Concluyo mencionando algunas objeciones posibles frente a lo dicho. Ante todo, alguien podría atacar lo expuesto vociferando, como varios lo han hecho: “¡Es que estamos en emergencia! ¿Si no es ahora cuándo (cuándo va a poder decidir por sí solo el Presidente)?” La respuesta es simple (y ya la conocemos). Primero, la Constitución no es para nada “ciega” frente a las emergencias, y por ello especifica los modos y procedimientos con los que actuar, ante casos extremos (volver a leer el art. 99 inc.3). Por ejemplo: frente a un tsunami, o un terremoto, o un “súbito ataque exterior” que haga “imposible” la reunión del Congreso, el Ejecutivo podría tomar decisiones legislativas por su cuenta. Claro que sí. Por el contrario, si el Congreso está abierto y funciona, no. La Constitución se muestra “sabia”, al llegar a tal conclusión: ella reconoce la existencia de emergencias, y a la vez entiende bien que son muy altos los riesgos de decidir mal en tales casos (y altos los costos esperables), por decidir de forma apurada, de modo inconsulto y discrecionalmente.

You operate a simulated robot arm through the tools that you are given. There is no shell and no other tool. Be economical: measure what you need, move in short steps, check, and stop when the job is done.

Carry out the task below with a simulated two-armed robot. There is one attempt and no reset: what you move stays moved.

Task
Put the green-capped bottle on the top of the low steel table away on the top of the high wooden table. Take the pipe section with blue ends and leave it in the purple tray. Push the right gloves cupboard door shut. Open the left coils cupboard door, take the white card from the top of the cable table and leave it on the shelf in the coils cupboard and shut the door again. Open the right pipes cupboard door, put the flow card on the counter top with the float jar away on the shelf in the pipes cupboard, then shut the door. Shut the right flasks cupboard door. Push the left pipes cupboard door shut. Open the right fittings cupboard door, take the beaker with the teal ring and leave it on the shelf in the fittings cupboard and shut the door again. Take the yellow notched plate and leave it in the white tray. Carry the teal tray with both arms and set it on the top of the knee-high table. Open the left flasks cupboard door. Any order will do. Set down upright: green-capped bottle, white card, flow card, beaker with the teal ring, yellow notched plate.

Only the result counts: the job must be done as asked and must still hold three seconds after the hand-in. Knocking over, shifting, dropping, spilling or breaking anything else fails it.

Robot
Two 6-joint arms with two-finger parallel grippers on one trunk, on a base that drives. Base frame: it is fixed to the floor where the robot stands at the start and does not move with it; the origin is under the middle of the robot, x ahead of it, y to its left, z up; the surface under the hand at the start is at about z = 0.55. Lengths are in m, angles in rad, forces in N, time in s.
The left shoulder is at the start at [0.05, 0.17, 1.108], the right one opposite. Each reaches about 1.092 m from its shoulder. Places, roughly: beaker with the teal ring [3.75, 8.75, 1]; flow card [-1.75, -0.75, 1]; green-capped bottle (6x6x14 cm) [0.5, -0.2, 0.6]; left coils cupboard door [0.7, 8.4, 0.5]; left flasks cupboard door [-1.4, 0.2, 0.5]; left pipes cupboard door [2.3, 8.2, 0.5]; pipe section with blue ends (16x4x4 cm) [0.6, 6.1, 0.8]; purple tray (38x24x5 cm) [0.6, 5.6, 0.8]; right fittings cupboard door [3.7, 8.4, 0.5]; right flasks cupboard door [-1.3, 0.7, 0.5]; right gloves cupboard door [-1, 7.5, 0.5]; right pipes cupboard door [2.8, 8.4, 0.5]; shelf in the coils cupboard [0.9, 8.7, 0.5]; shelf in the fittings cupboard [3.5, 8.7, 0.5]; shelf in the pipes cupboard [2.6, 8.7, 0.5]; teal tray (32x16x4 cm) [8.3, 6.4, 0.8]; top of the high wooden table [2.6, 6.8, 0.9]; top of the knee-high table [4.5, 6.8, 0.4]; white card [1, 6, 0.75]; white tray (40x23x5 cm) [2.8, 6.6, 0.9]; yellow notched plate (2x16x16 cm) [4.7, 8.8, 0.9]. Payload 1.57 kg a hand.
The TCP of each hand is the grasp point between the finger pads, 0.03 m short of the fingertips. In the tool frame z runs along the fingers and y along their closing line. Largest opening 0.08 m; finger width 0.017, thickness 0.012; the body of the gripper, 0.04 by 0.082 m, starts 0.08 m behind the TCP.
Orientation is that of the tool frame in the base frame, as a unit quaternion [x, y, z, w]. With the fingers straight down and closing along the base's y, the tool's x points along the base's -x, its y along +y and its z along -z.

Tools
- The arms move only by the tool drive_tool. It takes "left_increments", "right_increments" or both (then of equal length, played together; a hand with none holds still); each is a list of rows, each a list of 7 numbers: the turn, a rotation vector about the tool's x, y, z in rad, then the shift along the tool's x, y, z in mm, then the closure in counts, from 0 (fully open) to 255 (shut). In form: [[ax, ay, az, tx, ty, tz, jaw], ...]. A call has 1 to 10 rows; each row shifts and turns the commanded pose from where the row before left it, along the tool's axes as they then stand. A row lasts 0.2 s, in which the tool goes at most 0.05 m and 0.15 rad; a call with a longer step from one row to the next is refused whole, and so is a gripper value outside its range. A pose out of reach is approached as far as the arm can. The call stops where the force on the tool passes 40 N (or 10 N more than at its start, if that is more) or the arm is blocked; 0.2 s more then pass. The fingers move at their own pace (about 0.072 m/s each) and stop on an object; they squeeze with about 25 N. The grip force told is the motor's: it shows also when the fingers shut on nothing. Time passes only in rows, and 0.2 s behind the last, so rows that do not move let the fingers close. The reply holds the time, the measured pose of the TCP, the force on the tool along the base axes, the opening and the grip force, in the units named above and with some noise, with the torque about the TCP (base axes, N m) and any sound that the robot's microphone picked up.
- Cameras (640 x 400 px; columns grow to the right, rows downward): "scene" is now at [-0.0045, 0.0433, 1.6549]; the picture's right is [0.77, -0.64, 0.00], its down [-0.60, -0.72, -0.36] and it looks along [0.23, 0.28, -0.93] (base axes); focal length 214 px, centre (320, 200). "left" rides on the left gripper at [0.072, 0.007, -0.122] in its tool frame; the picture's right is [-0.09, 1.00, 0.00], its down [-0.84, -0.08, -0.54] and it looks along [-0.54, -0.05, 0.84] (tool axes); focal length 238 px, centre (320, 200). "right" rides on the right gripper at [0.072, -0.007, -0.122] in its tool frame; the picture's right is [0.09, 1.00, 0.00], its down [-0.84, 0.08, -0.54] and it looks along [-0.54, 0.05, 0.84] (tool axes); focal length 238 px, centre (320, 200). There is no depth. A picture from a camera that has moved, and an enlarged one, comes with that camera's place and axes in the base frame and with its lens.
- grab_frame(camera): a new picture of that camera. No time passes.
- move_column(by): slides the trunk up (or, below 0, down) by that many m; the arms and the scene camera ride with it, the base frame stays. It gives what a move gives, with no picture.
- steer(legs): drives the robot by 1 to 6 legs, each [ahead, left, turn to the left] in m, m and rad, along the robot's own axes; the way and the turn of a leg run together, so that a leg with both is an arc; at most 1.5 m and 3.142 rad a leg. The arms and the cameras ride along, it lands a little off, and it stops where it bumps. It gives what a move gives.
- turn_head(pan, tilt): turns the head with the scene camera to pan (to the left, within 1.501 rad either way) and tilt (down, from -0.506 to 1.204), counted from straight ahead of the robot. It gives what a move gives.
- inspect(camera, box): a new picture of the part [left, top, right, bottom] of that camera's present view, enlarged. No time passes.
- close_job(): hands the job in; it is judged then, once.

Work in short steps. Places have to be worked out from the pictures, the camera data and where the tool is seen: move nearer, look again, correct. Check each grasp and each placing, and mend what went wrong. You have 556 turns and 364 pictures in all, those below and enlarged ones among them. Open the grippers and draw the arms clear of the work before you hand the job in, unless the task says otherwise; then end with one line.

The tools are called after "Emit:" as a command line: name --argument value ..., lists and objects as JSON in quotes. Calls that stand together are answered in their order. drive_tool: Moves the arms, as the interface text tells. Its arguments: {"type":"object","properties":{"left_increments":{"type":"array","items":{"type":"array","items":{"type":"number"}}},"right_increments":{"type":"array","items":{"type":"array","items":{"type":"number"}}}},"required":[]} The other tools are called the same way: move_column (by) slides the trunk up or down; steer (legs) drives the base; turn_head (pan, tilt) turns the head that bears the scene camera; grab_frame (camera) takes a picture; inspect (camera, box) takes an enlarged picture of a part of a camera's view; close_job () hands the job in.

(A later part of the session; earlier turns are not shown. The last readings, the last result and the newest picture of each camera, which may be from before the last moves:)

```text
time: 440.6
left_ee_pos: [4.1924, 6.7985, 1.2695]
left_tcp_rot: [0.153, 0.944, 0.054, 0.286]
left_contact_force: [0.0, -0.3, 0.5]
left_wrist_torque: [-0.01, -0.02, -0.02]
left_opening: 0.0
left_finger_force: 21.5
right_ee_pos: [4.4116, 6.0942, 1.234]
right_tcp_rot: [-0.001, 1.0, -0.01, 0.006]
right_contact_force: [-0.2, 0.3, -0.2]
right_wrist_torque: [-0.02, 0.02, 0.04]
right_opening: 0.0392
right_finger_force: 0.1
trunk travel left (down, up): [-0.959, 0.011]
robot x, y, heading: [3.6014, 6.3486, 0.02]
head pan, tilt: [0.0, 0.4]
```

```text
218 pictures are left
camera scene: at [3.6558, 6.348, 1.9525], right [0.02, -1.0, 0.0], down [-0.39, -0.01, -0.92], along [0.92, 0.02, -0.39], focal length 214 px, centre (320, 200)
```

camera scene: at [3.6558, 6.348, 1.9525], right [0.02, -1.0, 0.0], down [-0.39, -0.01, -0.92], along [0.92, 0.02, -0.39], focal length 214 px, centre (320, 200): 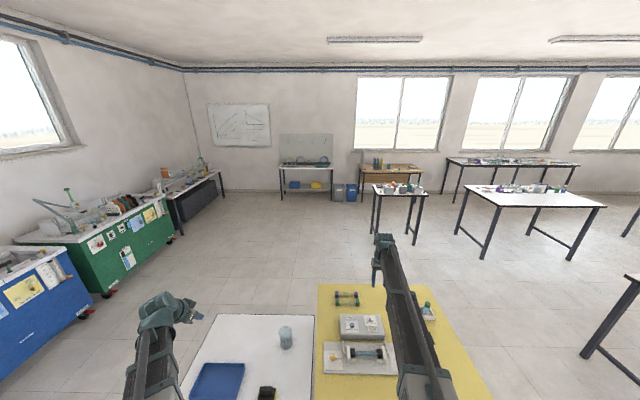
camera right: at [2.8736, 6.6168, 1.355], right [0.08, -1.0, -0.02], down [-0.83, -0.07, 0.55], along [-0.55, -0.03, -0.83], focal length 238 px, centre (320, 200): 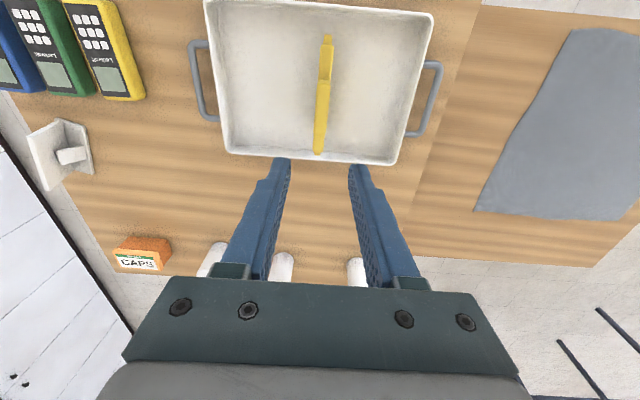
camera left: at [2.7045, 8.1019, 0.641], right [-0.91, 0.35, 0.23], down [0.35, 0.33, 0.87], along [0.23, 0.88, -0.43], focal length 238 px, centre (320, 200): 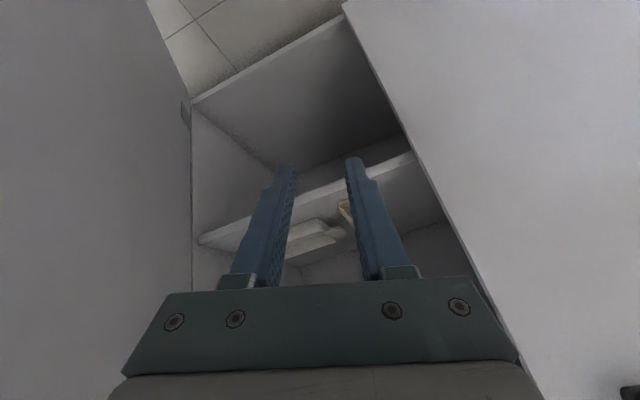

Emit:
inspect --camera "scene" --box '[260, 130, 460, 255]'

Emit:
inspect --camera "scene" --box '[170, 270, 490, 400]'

La Constitución reconoce la existencia de emergencias, y a la vez entiende bien que son muy altos los riesgos de decidir mal en tales casos.

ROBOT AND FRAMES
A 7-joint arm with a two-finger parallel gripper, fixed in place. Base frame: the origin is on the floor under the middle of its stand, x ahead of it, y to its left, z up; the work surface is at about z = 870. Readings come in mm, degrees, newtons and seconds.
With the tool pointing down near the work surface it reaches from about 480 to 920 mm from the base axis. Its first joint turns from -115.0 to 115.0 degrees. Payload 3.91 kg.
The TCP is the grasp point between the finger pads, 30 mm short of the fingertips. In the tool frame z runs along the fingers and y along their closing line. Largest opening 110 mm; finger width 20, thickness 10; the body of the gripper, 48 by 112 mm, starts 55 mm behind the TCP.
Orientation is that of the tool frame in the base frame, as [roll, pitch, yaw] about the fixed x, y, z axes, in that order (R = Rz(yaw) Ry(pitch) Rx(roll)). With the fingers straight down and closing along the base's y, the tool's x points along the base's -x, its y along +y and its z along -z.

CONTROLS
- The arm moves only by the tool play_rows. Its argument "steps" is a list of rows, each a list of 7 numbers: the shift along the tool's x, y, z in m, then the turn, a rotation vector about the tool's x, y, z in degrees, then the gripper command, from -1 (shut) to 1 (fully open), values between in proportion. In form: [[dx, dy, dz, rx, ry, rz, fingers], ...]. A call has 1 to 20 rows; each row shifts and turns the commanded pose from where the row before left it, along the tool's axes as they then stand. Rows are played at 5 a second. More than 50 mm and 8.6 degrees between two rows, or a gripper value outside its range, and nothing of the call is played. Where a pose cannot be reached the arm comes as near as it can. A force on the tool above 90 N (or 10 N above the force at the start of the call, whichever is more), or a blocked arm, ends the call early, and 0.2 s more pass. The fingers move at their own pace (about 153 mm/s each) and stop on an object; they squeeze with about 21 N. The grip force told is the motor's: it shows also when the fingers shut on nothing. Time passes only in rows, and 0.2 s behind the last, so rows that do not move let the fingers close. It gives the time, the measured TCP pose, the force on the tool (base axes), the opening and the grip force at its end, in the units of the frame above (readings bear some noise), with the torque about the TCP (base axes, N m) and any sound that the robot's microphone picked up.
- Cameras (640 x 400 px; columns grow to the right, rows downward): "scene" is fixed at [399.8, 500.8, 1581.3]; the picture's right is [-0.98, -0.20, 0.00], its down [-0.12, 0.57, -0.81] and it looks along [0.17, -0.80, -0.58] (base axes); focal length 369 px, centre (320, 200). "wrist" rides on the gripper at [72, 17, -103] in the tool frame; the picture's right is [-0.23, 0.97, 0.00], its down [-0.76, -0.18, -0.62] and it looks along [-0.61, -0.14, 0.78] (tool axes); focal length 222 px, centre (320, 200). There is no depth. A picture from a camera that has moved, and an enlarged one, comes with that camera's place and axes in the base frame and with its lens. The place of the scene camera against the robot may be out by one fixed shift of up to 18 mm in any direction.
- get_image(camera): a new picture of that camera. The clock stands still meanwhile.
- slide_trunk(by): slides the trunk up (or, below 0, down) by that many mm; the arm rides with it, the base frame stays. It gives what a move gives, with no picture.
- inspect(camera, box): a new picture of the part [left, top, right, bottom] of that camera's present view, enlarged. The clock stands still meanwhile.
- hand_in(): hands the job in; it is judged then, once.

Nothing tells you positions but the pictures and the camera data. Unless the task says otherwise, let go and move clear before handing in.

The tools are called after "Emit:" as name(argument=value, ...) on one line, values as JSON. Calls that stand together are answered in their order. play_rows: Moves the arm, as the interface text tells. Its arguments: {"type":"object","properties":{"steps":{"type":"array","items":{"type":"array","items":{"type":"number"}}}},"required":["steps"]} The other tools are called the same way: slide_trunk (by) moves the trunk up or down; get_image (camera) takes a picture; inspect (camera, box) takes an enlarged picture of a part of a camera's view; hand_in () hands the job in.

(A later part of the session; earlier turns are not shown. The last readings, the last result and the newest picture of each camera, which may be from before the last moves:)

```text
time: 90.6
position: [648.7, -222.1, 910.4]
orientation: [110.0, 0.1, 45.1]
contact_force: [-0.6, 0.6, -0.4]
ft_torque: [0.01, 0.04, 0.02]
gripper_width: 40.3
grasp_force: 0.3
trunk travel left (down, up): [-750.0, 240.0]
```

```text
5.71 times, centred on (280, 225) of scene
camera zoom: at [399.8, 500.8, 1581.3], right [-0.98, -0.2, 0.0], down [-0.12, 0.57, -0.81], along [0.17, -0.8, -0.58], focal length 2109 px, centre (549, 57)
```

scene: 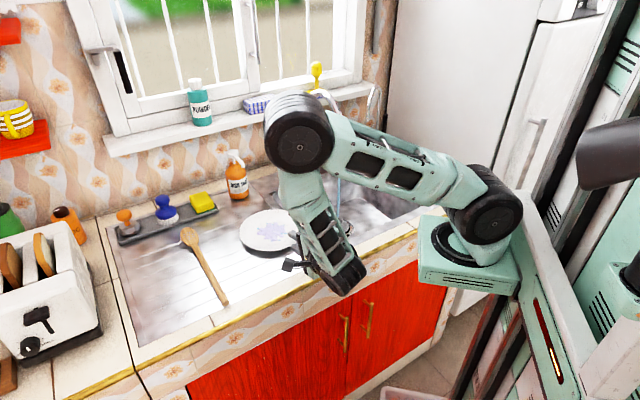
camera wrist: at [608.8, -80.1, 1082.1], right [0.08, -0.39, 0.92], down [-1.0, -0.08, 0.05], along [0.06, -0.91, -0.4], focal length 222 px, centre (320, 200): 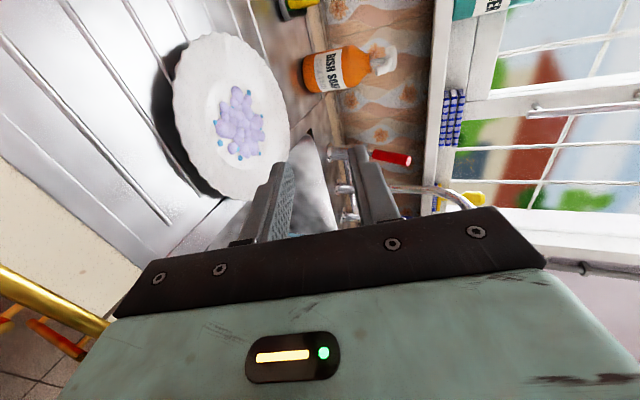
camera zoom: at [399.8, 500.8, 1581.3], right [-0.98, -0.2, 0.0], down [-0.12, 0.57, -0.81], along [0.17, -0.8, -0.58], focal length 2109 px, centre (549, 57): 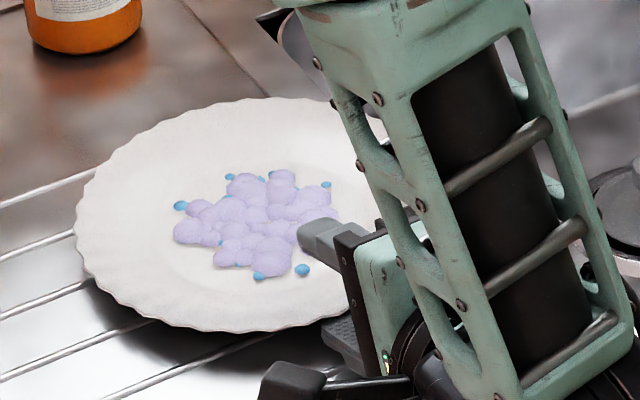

Alguien podría descalificar lo dicho diciéndonos: “¡Ingenuo! ¿¡No te das cuenta de que con esta oposición oportunista y furiosa no se puede acordar nada!?” Otra vez, la respuesta no parece difícil. Por un lado, el hecho de que la oposición política actúe políticamente (buscando contradecir, antes que aplaudir, al gobierno de turno) es algo obvio, tal vez triste, y en buena medida esperable. Se trata de un hecho que, en parte, deriva del (mal) diseño institucional con el que contamos (un presidencialismo fuerte que promueve el conflicto y desalienta la cooperación), y con el que (innecesariamente, por insistir con la lógica presidencialista) convivimos desde hace décadas. Pero lo más importante es que, en las actuales circunstancias, la queja del caso se muestra falsa: apenas meses atrás, en el peor momento de la pandemia, el Presidente dialogaba permanentemente con la oposición. Entonces (el Congreso permanecía todavía cerrado), se llegaron a acuerdos importantes (recuerdo, por caso, a un líder oposición llamando al Presidente “nuestro comandante en esta batalla”). Tales acuerdos, por lo demás, redundaron en altísimos beneficios políticos para la figura presidencial. Afirmar hoy, entonces, ligeramente, y como un hecho, que el “diálogo es imposible” con esta oposición es, cuanto menos, muy dudoso: las pruebas de lo contrario están muy cerca, a la vuelta del calendario. Retrucar que “hoy es distinto”, “hoy la oposición está peor,” tampoco es creíble. Fue posible conversar con ella hace diez meses, es posible conversar hoy.

En todo caso, aunque los requerimientos que nos plantea nuestra democracia constitucional, ante esta emergencia, resulten obvios, plausibles, y posibles, mi conclusión es escéptica. Estamos en un momento en donde los principales miembros de nuestras “minorías intensas” se muestran impermeables a la razón, y resistentes al diálogo, y donde cualquiera encuentra en su “opositor” el “horror” que desea encontrar “de ese lado contrario.” Es una pena, y augura tiempos todavía más difíciles, pero no veo otra alternativa que la de seguir apostando por la conversación democrática.